→ Stored data
++++++++++++++++++++

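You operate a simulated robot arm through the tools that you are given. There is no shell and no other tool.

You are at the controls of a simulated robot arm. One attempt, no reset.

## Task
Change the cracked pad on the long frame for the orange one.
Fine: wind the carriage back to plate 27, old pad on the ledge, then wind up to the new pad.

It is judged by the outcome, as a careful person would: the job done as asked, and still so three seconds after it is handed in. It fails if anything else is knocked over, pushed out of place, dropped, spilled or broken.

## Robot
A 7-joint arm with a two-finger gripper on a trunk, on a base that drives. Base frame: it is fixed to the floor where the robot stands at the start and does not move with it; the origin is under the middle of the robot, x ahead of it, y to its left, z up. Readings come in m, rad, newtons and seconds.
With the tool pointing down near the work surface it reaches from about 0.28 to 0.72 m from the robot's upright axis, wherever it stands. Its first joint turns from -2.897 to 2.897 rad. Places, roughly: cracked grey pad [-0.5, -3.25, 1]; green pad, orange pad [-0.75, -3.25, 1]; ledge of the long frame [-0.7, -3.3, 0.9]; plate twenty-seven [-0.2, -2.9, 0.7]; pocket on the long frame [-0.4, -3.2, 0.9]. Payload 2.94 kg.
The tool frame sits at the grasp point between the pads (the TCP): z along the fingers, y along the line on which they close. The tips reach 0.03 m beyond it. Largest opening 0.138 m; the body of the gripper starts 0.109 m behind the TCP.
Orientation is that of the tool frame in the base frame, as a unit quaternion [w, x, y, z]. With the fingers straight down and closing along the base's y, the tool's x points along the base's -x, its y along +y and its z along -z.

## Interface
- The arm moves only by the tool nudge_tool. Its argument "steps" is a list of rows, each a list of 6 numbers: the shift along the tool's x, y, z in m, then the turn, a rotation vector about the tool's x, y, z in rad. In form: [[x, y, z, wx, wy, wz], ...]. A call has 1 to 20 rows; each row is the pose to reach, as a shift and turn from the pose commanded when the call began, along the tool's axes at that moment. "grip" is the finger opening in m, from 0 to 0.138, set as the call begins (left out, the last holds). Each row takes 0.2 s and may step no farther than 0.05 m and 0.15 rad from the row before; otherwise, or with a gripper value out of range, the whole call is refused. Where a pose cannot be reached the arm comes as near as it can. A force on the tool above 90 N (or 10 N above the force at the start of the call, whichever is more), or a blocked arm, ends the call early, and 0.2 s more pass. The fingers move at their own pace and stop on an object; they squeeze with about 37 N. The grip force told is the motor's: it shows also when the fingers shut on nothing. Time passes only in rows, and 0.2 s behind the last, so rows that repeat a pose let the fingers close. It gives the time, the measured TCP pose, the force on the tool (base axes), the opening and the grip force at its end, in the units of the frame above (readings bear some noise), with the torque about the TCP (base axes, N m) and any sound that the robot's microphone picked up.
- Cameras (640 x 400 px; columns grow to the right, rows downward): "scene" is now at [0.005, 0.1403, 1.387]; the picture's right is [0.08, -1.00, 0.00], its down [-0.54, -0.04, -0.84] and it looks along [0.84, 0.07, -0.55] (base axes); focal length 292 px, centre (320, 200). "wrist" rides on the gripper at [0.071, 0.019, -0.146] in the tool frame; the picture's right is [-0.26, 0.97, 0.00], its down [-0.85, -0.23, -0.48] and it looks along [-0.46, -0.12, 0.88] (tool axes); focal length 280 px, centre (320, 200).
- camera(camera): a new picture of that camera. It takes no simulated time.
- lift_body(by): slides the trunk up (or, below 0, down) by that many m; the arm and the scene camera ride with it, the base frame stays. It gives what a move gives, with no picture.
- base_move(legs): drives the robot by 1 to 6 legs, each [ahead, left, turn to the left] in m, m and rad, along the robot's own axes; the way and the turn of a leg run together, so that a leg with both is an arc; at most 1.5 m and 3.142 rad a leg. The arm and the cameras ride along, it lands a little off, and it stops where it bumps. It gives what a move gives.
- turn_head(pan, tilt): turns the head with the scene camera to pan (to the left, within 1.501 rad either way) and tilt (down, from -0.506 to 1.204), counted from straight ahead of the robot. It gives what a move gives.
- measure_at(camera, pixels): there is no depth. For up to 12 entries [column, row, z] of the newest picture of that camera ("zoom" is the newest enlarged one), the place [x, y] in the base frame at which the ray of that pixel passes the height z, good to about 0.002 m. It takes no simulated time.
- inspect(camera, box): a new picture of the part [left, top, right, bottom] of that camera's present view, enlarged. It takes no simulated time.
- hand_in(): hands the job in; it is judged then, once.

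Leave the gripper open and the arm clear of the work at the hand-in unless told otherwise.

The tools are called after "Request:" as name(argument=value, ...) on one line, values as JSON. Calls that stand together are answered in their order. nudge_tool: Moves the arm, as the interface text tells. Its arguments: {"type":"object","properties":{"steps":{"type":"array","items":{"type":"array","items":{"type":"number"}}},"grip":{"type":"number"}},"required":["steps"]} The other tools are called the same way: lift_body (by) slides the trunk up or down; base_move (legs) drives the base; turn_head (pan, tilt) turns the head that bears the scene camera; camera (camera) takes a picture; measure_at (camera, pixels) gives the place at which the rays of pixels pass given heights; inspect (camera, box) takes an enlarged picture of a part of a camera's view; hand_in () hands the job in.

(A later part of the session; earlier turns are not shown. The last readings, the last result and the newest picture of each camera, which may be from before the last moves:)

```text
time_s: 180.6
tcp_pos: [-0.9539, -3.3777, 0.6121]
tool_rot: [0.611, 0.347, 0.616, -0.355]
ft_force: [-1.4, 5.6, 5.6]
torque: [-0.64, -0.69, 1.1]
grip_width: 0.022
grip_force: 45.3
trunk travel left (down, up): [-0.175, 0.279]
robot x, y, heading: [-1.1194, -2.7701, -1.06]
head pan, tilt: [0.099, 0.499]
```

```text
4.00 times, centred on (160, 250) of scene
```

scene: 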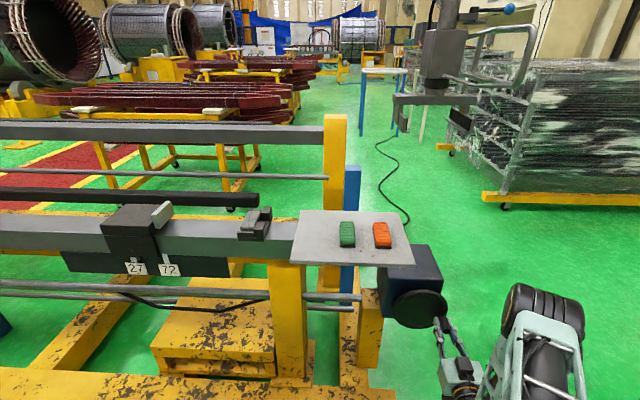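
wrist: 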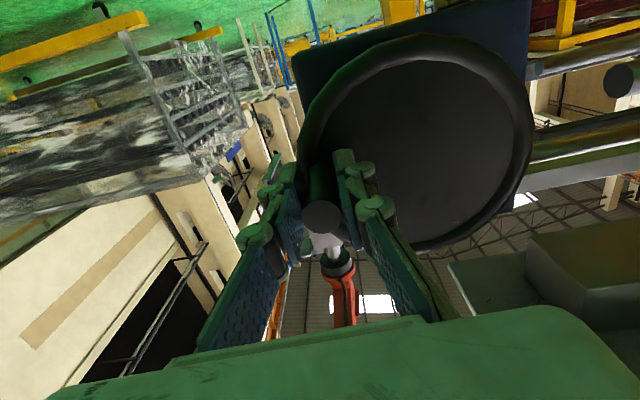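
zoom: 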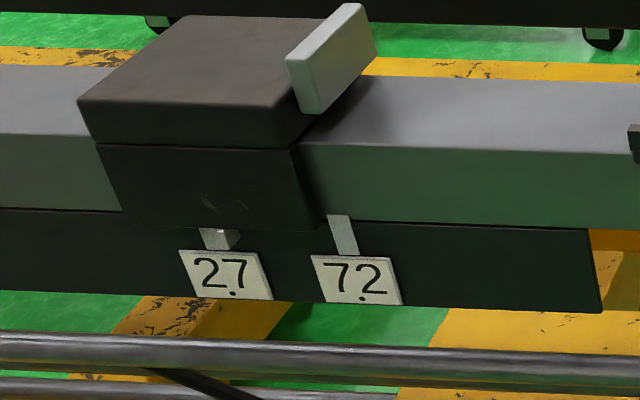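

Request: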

++++++++++++++++++++

→ Selected extract
June 8, 2021
'The Talent Code' - Exploring Paths To Greatness
I have always maintained that excepting fools, men did not differ much in intellect, only in zeal and hard work.‘The Talent Code’, pg. 30, quoting Charles Darwin
Greatness Is Made, Not Born
The idea that great leaders, or otherwise great people, are made not born seems to be a recurring theme in some of the books I’ve been reading lately, this one included. The first time I came across the idea in recent memory was in Stephen Schwarzman’s Book, ‘What It Takes’, as discussed in Episode 15 of the Dream 10X Podcast. I love this idea because it seems to illicit so much hope for those of us seemingly so less genetically predisposed to greatness. General perceptions of introverts come to mind. Contrast this idea with those who claim IQ is a primary differentiator between those excelling in certain areas over others.
And by the way, this is like the fourth book I’ve read in a row that mentions Toyota’s ‘kaizen’ paradigm. Perhaps this is synchronicity.
‘The Talent Code’ contends, in fact, that all humans come well equipped with the genetic framework to specialize in pretty much whatever endeavour we humans put our mind to achieve.
One of my favorite mottos in college was ‘Conceive, Believe, Achieve’. It seems to offer a similar hope of at least the potential of achieving just about anything you really put your mind to and put in the work to achieve.

++++++++++++++++++++

→ Given exercise A
Reproduce verbatim the lines above, from the line with "Fine: wind the" through the line with "The tool frame sits".
→ Given exercise B
How does the selected extract go on? Write the next part.

→ Task result A
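Fine: wind the carriage back to plate 27, old pad on the ledge, then wind up to the new pad.

It is judged by the outcome, as a careful person would: the job done as asked, and still so three seconds after it is handed in. It fails if anything else is knocked over, pushed out of place, dropped, spilled or broken.

## Robot
A 7-joint arm with a two-finger gripper on a trunk, on a base that drives. Base frame: it is fixed to the floor where the robot stands at the start and does not move with it; the origin is under the middle of the robot, x ahead of it, y to its left, z up. Readings come in m, rad, newtons and seconds.
With the tool pointing down near the work surface it reaches from about 0.28 to 0.72 m from the robot's upright axis, wherever it stands. Its first joint turns from -2.897 to 2.897 rad. Places, roughly: cracked grey pad [-0.5, -3.25, 1]; green pad, orange pad [-0.75, -3.25, 1]; ledge of the long frame [-0.7, -3.3, 0.9]; plate twenty-seven [-0.2, -2.9, 0.7]; pocket on the long frame [-0.4, -3.2, 0.9]. Payload 2.94 kg.
The tool frame sits at the grasp point between the pads (the TCP): z along the fingers, y along the line on which they close. The tips reach 0.03 m beyond it. Largest opening 0.138 m; the body of the gripper starts 0.109 m behind the TCP.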

→ Task result B
Ingredients Of Greatness
‘The Talent Code’ seems to point out the more-or-less obvious idea that greatness requires a great deal of practice. The book dives deeper into potential reasons for why that is along with the expression of thoughts on how to accelerate the process, both in learning something new and in becoming a master of a specific skill. One of the secrets to it seems to be a type of fatty tissue in the brain called myelin.
Other key ingredients are a bit less concrete, however, like the environment one practices their craft in. Building-up a skill to help one move from more austere environments to those offering more comfort seem to be a key factor, along with the mental dopamine rush of taking pleasure in practicing, having a long-term hope in the skill being developed, and getting the right coaching along the way (not to mention starting it all when you are very young).
Age factors aside…ahem..I take great hope from many key skill-building and accelerated learning concepts presented in this book.
I got the eye of the tiger to go forth and build some more myelin!